In East London, across the river from the docks, I saw one of these slave camps, a quarry, where the prisoners are driven by brutal armed guards at an inhuman pace in the broiling sun. The reports of survivors of these prisons have circulated among the natives, who have thus come to prefer the drawn-out punishment of starvation and “free” toil, to the tortures of the prison camps.
The native peoples are considered and treated as non-humans by the white rulers. There is total segregation and discrimination.
Three Negro mess boys from our ship went ashore at Capetown. They returned in a very bitter mood. They explained to me that the segregation and discrimination are even worse than in any part of our own Bourbon South. They would not go ashore again. The natives of South Africa have never heard of the “four freedoms.”
I attended a showing of the American moving picture Boy’s Town in the lily-white movie theatre in East London. In one scene, a little colored boy was shown sitting with some white boys. When this scene flashed on the screen, there was a loud gasp from the audience. They were horrified at the idea of a colored boy being shown sitting together with whites.
But it remained for the things we witnessed in American and British-owned Portuguese East Africa to show me to what depths of misery and exploitation the African natives are driven by imperialism.

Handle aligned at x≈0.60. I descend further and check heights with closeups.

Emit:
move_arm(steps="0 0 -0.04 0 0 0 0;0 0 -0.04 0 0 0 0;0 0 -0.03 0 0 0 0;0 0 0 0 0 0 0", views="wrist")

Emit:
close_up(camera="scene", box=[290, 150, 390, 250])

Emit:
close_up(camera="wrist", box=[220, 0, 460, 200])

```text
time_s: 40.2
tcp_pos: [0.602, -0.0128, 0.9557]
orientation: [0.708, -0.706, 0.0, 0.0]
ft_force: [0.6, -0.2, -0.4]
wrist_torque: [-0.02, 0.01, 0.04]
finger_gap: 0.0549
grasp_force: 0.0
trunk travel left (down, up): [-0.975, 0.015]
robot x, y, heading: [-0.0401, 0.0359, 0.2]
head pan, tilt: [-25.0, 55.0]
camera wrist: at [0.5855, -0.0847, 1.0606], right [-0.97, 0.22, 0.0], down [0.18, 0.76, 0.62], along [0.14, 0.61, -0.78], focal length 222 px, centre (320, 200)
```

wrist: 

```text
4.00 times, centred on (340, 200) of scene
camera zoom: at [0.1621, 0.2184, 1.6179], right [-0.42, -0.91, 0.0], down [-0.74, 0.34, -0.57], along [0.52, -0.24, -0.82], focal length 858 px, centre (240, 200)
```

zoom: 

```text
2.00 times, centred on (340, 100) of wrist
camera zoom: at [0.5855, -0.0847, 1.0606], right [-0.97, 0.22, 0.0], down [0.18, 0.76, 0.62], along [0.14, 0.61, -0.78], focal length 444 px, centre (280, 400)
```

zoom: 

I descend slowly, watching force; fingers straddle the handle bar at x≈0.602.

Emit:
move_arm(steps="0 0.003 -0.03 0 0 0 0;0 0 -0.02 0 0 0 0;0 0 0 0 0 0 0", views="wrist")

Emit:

There I saw the natives toiling for six cents a day, living in disease-ridden jungle camps. I saw the native workers laboring on the ore piles in bare feet in Lorenco Marques and Biera, where it is 90 to 100 degrees in the “winter.” The pavements there are so hot they burned through the soles of my shoes.
Starvation is so terrible in this colony that it was not an uncommon sight to see natives arm-deep in the garbage and refuse barrels grubbing for food. I saw more than one native pass out on the street from starvation. I never saw a middle-aged or old native. The work is too gruelling and their conditions of living too appalling. They die like flies in a winter wind.
This was my first trip to Africa, and my first personal glimpse of British imperialism. I saw enough on this one trip to fully understand what the “democracies” are really fighting for. And it’s no different than what Hitler is striving after. It is for the robbery of colonies, and the exploitation of the native peoples.